Powell presented an update of the Fed’s strategy, which increases attention to employment rather than inflation. As widely expected by markets, the Fed has unanimously adopted a 2% average inflation targeting strategy.
This means that if inflation falls below the target, the Fed will be tolerant of inflation rising above the target for “some period of time”. Powell, however, denies the Fed’s commitment to any specific formulas or inflation indicators.
Overall this is negative for the dollar and positive news for stock and commodities. In the previous 10 years, the average price growth rate was 1.7% for headline CPI and 1.9% for Core-CPI (ex food and energy). Applying the new strategy in the immediate aftermath of the global financial crisis would have meant that rates had to be kept near zero way after 2014.
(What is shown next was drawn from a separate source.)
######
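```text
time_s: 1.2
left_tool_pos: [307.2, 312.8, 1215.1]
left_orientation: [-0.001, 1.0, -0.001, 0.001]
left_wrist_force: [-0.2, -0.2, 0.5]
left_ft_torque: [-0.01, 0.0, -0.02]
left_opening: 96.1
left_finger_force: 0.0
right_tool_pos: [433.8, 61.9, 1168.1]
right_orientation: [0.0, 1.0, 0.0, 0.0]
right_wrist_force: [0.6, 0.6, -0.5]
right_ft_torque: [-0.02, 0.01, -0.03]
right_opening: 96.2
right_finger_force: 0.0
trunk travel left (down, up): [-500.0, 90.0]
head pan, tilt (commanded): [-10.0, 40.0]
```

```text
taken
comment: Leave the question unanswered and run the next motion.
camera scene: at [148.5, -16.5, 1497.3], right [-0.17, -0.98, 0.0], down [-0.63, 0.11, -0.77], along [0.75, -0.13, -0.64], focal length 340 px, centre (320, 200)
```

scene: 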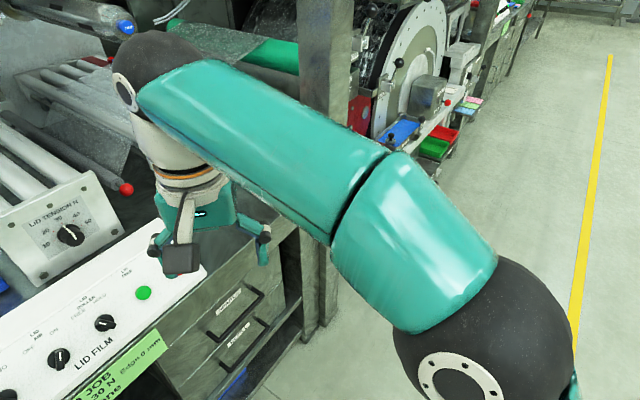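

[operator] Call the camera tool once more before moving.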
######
The market’s first reaction fits well with the fundamentals of the Fed’s strategy change: the dollar rushed down (EURUSD touched 1,1900), while stock markets and commodities fired up (gold jumped to $1975). However, a full reversal of the movement took place within minutes. As the changes were expected, market participants started to “sell the fact”, returning EURUSD below 1,1800 and gold collapsed to $1915.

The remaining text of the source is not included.